WHAT THE TASK REQUIRES: From the first line of the data below, repeat each line exactly until you reach the line with "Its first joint"; include that line too.

DATASET EXCERPT:
──────────

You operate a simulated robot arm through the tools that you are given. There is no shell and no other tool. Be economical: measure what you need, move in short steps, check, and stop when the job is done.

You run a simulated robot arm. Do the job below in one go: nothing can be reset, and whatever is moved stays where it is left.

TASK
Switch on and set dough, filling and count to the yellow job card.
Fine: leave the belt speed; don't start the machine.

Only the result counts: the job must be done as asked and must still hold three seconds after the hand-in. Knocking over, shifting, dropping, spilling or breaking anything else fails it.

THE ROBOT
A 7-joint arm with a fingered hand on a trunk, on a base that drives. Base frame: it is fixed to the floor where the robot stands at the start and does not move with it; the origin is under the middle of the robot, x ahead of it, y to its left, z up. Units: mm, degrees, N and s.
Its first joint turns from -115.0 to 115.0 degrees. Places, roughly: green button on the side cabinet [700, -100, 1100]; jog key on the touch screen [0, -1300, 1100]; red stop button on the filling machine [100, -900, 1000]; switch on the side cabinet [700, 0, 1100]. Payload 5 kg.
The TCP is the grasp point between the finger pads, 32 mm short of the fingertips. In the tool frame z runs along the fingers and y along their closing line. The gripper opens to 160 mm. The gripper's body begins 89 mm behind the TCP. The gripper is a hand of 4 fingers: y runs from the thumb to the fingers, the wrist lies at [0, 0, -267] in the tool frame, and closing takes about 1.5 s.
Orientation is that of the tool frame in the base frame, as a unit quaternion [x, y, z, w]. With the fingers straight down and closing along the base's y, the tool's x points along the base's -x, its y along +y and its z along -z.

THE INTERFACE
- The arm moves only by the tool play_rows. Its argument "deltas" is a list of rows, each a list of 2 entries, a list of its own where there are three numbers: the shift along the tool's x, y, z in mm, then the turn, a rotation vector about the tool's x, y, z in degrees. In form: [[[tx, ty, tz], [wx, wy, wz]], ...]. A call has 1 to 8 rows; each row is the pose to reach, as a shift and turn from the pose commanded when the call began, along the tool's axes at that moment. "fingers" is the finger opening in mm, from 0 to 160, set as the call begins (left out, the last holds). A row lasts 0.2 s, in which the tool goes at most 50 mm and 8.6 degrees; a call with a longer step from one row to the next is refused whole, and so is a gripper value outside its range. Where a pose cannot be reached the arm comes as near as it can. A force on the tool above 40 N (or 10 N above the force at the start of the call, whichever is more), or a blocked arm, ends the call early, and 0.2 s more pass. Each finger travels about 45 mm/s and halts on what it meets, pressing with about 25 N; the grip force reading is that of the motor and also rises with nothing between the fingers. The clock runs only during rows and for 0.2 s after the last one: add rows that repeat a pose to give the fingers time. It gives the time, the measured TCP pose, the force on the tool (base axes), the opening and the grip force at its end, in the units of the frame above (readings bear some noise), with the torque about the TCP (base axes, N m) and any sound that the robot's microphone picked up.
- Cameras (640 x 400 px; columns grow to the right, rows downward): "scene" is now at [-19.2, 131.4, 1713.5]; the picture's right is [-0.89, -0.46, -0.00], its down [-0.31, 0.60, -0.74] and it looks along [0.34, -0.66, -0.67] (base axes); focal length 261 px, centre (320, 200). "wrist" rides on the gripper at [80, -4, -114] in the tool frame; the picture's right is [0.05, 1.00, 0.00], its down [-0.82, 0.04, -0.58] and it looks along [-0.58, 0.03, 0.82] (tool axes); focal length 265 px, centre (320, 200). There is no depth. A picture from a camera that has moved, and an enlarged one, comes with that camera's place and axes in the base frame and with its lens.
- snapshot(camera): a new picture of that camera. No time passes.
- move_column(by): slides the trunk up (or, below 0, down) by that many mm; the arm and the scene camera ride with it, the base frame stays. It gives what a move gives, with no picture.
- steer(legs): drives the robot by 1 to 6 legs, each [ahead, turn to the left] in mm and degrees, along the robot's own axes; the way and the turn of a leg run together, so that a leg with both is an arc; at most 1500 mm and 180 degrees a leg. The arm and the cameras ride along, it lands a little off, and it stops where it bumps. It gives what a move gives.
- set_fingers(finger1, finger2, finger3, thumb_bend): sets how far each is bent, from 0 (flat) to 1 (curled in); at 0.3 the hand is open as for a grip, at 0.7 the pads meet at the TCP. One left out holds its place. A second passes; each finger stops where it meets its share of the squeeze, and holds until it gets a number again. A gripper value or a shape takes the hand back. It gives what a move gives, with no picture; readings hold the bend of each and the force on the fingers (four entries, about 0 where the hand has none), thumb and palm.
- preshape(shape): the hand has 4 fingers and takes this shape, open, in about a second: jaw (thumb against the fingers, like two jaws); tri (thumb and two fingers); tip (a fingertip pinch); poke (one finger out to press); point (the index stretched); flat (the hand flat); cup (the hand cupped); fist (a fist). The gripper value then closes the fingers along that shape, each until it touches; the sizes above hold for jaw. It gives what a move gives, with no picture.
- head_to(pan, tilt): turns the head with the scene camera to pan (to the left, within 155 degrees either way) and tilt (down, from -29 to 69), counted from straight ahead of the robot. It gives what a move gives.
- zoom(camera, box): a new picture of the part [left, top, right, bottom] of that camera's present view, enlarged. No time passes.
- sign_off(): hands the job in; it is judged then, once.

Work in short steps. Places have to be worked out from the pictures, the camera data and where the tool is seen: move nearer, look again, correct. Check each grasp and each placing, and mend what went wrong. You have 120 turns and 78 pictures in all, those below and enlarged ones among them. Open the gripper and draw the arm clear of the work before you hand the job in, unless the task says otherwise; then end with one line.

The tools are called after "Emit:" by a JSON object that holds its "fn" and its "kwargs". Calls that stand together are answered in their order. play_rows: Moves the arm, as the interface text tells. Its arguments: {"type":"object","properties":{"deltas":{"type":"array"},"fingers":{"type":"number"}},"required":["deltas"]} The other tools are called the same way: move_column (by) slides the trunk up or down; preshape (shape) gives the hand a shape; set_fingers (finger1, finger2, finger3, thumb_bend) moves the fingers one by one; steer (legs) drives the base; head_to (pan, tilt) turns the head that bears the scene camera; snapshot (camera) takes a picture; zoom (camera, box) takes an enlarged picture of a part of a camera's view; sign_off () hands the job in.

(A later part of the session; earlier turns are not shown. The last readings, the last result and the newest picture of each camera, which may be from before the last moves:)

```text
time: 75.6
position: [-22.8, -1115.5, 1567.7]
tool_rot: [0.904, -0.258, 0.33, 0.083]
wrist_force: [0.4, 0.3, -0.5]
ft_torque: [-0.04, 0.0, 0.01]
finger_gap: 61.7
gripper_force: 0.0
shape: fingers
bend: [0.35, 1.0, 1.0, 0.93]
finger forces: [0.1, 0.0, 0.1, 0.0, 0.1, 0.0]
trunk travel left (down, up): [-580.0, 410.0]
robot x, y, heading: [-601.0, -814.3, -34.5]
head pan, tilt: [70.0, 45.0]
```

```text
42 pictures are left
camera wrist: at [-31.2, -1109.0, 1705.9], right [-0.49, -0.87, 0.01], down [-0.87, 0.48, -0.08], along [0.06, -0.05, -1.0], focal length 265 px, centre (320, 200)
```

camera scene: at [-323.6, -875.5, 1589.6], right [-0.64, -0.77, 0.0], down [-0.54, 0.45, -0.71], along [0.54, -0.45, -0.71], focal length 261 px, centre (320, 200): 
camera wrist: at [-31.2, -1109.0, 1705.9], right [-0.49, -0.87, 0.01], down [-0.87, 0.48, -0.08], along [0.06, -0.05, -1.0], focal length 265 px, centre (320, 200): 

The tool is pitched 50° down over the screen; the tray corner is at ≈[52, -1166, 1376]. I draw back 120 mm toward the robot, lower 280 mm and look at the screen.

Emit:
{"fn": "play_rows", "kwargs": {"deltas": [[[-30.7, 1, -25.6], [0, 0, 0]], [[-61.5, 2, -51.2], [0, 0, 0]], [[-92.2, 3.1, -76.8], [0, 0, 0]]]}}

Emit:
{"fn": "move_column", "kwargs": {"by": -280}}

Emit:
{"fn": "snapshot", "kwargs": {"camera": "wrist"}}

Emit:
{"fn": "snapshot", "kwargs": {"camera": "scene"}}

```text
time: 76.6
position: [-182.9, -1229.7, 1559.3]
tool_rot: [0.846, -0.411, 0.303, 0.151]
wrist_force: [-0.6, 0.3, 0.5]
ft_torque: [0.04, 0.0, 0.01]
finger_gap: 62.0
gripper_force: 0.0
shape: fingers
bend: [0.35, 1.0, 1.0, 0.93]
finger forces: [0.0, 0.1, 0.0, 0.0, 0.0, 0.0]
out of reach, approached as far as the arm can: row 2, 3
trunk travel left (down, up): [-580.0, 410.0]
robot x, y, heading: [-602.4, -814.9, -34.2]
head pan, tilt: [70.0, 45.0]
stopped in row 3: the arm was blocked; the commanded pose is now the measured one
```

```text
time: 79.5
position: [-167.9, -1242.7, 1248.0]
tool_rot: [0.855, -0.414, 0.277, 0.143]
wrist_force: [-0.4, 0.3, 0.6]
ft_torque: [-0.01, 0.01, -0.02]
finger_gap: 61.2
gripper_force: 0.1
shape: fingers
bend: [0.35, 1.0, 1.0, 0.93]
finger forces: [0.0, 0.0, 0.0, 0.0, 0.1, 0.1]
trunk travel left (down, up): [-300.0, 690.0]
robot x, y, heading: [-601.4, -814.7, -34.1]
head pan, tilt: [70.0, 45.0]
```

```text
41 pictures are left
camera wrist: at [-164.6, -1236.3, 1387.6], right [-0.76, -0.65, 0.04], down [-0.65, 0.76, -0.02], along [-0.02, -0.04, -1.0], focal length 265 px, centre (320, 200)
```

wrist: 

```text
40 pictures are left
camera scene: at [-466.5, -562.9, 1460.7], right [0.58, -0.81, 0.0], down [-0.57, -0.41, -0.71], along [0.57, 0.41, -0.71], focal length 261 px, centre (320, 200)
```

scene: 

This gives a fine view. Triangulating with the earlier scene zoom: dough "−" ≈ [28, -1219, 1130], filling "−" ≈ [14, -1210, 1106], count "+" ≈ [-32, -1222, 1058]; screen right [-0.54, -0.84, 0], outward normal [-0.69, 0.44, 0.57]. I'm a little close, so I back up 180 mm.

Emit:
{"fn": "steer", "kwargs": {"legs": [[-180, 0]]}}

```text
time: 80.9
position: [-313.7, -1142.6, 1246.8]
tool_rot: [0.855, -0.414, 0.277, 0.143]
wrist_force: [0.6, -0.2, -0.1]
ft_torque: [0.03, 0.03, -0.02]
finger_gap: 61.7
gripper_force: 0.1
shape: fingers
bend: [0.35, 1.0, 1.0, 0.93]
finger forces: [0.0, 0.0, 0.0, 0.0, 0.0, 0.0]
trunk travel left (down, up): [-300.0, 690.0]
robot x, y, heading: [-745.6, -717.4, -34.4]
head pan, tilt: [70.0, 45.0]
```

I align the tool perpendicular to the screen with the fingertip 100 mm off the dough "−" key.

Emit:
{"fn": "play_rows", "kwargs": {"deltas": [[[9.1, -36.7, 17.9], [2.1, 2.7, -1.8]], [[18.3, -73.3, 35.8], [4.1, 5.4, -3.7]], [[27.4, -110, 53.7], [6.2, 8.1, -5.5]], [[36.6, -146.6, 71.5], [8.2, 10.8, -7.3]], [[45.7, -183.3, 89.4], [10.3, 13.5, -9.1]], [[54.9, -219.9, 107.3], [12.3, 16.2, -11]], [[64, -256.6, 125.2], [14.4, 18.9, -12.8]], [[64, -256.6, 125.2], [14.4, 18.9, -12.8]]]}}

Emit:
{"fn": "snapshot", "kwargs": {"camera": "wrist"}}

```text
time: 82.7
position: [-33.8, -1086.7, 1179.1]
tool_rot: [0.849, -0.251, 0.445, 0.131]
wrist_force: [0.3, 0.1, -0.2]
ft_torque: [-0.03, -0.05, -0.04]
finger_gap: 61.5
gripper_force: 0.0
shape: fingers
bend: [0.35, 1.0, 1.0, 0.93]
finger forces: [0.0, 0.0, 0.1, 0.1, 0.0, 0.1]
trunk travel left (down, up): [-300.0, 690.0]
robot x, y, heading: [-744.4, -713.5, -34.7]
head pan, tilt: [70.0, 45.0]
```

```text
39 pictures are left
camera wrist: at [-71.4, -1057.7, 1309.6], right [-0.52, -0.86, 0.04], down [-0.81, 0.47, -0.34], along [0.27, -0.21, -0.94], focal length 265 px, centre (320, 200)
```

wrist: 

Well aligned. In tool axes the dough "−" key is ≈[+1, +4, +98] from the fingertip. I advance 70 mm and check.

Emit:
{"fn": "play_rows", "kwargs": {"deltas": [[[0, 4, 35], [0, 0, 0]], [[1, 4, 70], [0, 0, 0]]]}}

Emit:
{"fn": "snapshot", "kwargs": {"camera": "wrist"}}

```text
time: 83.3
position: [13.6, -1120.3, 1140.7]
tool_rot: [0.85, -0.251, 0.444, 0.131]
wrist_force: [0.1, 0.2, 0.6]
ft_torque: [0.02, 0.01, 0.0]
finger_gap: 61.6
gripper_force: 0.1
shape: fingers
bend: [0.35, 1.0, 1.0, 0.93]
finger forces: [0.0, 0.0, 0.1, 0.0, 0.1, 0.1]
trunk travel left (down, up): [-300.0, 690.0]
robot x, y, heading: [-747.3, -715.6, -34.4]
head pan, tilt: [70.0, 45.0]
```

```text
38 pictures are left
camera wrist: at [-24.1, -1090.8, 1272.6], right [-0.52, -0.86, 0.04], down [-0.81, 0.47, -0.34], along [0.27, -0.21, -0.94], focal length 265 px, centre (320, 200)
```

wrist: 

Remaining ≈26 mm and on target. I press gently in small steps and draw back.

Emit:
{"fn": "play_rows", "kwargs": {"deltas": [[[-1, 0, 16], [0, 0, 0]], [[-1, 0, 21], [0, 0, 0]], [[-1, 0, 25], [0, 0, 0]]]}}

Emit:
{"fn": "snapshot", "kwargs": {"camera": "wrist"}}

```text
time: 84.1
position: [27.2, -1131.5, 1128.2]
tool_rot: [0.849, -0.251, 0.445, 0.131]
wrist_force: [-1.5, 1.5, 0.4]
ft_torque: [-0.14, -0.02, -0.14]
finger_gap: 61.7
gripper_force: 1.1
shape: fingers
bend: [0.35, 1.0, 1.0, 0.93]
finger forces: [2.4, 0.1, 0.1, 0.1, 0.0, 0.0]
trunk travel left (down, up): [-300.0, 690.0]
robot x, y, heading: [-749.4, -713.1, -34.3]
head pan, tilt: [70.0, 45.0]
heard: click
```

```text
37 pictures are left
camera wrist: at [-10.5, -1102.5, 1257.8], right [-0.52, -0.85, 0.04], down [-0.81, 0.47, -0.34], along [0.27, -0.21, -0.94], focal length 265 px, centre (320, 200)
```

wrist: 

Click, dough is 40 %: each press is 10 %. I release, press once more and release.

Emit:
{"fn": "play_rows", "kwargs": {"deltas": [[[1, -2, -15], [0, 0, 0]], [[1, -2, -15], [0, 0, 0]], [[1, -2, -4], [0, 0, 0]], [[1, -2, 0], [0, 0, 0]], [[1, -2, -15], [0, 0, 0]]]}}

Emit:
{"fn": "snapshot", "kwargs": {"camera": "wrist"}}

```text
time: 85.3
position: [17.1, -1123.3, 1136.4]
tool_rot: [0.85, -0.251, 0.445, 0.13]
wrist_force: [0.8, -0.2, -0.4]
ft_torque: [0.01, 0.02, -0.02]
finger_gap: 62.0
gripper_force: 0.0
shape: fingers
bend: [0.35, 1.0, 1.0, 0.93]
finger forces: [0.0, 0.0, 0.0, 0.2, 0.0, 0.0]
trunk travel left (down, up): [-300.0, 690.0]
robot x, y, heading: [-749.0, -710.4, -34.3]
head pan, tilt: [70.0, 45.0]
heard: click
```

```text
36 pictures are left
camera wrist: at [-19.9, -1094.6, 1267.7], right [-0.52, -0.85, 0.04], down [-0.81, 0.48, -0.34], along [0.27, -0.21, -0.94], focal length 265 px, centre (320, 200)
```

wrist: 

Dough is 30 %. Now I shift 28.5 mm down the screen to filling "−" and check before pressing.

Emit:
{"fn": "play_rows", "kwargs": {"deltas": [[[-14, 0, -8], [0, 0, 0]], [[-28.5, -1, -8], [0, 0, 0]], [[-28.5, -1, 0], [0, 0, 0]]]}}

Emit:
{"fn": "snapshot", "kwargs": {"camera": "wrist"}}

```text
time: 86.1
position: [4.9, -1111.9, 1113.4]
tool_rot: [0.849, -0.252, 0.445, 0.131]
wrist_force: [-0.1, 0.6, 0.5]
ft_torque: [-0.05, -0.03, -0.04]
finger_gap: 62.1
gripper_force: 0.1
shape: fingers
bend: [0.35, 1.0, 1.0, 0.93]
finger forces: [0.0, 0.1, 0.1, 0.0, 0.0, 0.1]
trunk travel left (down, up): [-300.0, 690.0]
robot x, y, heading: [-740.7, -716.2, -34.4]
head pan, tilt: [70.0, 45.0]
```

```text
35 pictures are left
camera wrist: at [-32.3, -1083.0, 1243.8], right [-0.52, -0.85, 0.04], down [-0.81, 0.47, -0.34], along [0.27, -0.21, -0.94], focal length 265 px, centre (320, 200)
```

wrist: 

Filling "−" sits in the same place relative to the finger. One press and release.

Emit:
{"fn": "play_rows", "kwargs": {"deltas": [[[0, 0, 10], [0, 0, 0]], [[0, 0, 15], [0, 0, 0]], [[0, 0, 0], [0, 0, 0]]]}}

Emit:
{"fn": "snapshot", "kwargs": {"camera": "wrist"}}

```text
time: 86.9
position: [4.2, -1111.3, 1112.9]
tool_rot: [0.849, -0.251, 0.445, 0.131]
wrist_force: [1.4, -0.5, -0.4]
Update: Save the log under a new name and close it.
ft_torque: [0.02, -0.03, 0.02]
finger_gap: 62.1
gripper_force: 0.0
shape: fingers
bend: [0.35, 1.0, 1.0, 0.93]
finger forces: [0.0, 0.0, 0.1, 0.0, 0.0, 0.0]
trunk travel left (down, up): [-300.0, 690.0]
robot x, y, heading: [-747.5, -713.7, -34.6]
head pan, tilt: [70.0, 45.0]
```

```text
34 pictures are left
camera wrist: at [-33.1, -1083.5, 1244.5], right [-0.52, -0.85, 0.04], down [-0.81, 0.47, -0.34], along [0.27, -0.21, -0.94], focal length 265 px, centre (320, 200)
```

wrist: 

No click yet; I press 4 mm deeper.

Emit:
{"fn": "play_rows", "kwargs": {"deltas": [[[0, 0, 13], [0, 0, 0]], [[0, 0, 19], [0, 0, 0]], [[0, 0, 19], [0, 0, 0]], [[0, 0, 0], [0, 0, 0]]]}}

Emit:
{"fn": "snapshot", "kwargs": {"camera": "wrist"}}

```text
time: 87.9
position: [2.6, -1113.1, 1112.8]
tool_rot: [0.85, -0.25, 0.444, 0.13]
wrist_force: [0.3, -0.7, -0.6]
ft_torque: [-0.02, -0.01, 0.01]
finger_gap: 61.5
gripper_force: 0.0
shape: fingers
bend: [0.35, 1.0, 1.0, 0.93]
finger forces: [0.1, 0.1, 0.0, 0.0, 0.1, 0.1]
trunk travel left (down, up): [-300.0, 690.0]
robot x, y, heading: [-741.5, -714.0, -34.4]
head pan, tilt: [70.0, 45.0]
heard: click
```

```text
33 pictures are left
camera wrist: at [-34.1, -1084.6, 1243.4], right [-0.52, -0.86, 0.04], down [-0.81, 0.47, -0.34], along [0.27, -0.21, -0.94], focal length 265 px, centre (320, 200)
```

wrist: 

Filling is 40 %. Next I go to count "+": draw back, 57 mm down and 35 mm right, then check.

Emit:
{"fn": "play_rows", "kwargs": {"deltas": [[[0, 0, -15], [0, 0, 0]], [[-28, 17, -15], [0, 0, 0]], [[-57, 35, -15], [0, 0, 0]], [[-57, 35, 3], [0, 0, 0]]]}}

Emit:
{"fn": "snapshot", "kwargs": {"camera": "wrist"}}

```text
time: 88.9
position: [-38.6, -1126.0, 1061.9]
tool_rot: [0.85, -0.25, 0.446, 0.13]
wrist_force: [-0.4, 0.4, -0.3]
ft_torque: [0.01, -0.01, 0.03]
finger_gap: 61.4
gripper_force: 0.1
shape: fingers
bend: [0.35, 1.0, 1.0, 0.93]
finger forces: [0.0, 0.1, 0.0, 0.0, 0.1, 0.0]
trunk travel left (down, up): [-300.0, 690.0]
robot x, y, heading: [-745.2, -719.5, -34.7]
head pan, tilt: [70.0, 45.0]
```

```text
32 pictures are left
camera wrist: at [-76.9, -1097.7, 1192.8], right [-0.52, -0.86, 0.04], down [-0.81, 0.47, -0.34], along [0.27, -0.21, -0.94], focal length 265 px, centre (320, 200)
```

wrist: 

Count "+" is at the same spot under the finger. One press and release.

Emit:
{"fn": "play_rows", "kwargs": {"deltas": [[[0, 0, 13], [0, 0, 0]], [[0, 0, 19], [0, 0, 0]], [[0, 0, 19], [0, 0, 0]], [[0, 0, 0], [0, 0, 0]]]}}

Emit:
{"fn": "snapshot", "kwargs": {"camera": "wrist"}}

──────────

EXPECTED ANSWER:
You operate a simulated robot arm through the tools that you are given. There is no shell and no other tool. Be economical: measure what you need, move in short steps, check, and stop when the job is done.

You run a simulated robot arm. Do the job below in one go: nothing can be reset, and whatever is moved stays where it is left.

TASK
Switch on and set dough, filling and count to the yellow job card.
Fine: leave the belt speed; don't start the machine.

Only the result counts: the job must be done as asked and must still hold three seconds after the hand-in. Knocking over, shifting, dropping, spilling or breaking anything else fails it.

THE ROBOT
A 7-joint arm with a fingered hand on a trunk, on a base that drives. Base frame: it is fixed to the floor where the robot stands at the start and does not move with it; the origin is under the middle of the robot, x ahead of it, y to its left, z up. Units: mm, degrees, N and s.
Its first joint turns from -115.0 to 115.0 degrees. Places, roughly: green button on the side cabinet [700, -100, 1100]; jog key on the touch screen [0, -1300, 1100]; red stop button on the filling machine [100, -900, 1000]; switch on the side cabinet [700, 0, 1100]. Payload 5 kg.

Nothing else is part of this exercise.